Strategy is not a plan. 

It is a choice made under conditions of uncertainty. If your board hasn't had a heated, uncomfortable debate about what the company will stop doing in the next twelve months, you haven't made a choice. You’ve just made a list. Or you have approved normal.

The Politeness Tax

Why do brilliant c-suite leaders become polite figureheads the moment they join a board? Because the boardroom culture rewards armor over achievement, caution over courage, and order over creativity.

Professionalism has become a code word for "don't rock the boat." We see directors who are terrified to ask a stupid question, or worse, an insightful one that might make the CEO look unprepared. This politeness tax is killing your company.

A winning strategy requires candor and radical simplicity. It requires a board that has the courage to admit that the current business model may be a relic of the past. High-performance governance is the ability to sit in the tension of "we don't know the answer yet" without retreating to the safety of a compliance checklist.

The Math of Mediocrity 

A mid-market board meeting might cost a company $10,000 or more per hour in opportunity cost and fees. Over a year, that is a significant investment.

What is the ROI? Should an organization not expect a return on that investment?

If your board isn't actively stress-testing the strategy against disruptive platforms, if they aren't asking how AI turns your moat into a puddle, or why your loyal customers are one click away from a competitor, then that investment is a waste of shareholder capital. The cost of this mediocrity shows up as a real impact, for example a delayed product decision, a missed acquisition, losing a key customer to the competition. These are not small misses, they translate into tangible impacts in loss of value, sometimes in the magnitude of millions of dollars.

On the other hand, a brilliant strategic conversation between a board and management resulting in a strategic shift and a major positive inflection can result in an immense return.

A safe board is an expensive hobby. A high-performance board is a strategic asset that delivers results.

Getting to the Winning Strategy

We believe you should be able to clearly state the winning strategy of the company in one line or less. The winning strategy should clearly articulate the game plan for how your organization will compete, win and achieve its goals. 

Examples of one-line winning strategies are:

  • To organize the world’s information and make it universally accessible and useful. — Google 
  • To increase the GDP of the internet. — Stripe 
  • To continually provide our members with quality goods and services at the lowest possible prices. — Costco

Actually getting to a winning strategy is very hard. Scott Galloway suggests that strategy is doing the difficult things that your competitors cannot easily replicate. It should say as much of what you are not going to do as much as what you are going to do.  

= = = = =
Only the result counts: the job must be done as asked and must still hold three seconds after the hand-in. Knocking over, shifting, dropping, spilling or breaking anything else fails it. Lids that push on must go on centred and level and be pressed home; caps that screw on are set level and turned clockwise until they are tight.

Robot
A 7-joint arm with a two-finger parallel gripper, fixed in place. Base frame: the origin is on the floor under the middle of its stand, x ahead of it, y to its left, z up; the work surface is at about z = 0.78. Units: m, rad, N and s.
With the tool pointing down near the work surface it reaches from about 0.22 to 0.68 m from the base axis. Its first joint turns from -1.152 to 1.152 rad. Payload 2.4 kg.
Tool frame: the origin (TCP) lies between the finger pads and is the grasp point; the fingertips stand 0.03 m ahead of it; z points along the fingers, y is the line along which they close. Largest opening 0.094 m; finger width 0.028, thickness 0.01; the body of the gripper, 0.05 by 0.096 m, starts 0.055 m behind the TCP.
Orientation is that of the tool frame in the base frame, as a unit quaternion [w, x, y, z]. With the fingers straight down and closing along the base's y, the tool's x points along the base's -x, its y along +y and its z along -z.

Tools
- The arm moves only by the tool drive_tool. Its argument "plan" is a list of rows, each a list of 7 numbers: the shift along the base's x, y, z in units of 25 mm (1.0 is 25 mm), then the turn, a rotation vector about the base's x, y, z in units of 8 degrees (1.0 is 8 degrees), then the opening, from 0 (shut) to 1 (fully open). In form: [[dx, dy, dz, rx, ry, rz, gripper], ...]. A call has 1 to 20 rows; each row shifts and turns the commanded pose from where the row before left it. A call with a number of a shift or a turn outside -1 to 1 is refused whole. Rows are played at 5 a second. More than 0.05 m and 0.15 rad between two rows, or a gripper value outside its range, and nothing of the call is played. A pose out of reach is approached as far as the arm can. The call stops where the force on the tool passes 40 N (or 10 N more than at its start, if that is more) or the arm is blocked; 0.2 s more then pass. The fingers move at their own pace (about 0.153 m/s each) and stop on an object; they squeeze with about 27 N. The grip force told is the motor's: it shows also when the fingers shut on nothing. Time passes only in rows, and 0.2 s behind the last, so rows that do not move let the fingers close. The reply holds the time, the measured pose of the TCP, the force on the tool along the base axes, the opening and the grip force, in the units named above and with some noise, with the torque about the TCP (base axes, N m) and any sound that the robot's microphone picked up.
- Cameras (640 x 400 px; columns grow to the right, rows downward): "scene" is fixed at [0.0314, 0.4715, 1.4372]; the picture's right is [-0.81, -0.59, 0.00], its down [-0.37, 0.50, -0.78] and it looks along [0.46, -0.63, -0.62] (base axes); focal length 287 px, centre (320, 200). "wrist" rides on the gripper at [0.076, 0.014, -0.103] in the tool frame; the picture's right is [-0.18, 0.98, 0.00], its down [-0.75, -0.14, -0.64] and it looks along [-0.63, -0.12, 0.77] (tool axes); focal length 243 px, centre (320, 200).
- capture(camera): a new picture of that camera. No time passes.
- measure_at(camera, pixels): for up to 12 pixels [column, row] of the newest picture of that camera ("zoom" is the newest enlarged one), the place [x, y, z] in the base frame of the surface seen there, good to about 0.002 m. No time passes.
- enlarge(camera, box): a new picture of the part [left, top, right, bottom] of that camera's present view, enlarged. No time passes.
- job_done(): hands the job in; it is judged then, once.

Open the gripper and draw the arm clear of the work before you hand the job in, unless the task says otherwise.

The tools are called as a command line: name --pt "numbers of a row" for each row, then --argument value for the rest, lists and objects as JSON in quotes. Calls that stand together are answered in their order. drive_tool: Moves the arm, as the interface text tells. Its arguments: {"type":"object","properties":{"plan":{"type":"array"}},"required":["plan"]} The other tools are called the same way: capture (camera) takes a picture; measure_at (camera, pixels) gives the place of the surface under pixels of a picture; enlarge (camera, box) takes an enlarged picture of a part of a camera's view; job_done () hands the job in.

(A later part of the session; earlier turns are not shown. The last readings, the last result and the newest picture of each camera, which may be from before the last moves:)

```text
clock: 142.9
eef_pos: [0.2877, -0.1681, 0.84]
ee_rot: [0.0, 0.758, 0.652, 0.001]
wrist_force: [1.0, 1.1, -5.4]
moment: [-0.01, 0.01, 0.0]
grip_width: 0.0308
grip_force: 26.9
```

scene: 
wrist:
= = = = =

This is the start of the conversation, not the end. You cannot clearly articulate all of your actions in one line, however it should be the compelling start to the story. Directors, executives and staff should resonate intellectually and emotionally with the stated strategy – it should feel right and motivating. It might also feel bold and scary. 

Sub-strategies will follow such as your customer strategy, inventory strategy, distribution strategy, talent strategy, and so on. Tactics need to be clearly defined to make the strategy a reality. Any strategy not actioned is not a strategy, it is a hope.

However, how can you make any decision as a director if you do not have laser clarity on the winning strategy?

The Progressive Path

High-performing boards don't review strategy. They invest in it. They invest valuable board time with the executive team, exploring strategic possibilities and potential strategies. 

They evaluate strategies against the current market condition, competitive environment, and future scenarios. Getting the strategy right is absolutely critical, and it takes time. It will take multiple discussions, likely some false starts, and disagreement along the way. If it doesn’t, then it is not the real strategy work. 

The work is not in the 60-slide deck board package. The work is getting to the one-line winning strategy. Boards should prioritize and force the need to get to this one-line with the leadership team. If it isn’t clear, the strategy isn’t ready. Once the one-line is agreed on, everything else can flow from having that absolute clarity.

High-performing boards will create the time to get there. Strategy cannot be compressed into the last 30 minutes of a meeting, or at a once a year retreat. The board must demand real choices, and explicitly call out the trade-offs. They should continually test the strategy, evaluating the successes and failures, and not be scared to pivot or shift the strategy in response to opportunities or lack of success. Boards should not approve and move on. 

In practice, high-performing boards will help the organization move from: 

  • Compliance to Contribution.
  • Oversight to Insight.
  • Preservation to Transformation.

Most boards want a better strategy. Few are willing to do the work required to find one. If your board meetings finish on time because you ran out of things to talk about, you’ve already lost. The world is moving too fast for a board that is comfortable and satisfied.

It’s time to stop checking boxes and start building a board that matters. Because if you aren't helping your company win, you’re just helping it fail – politely, and on schedule.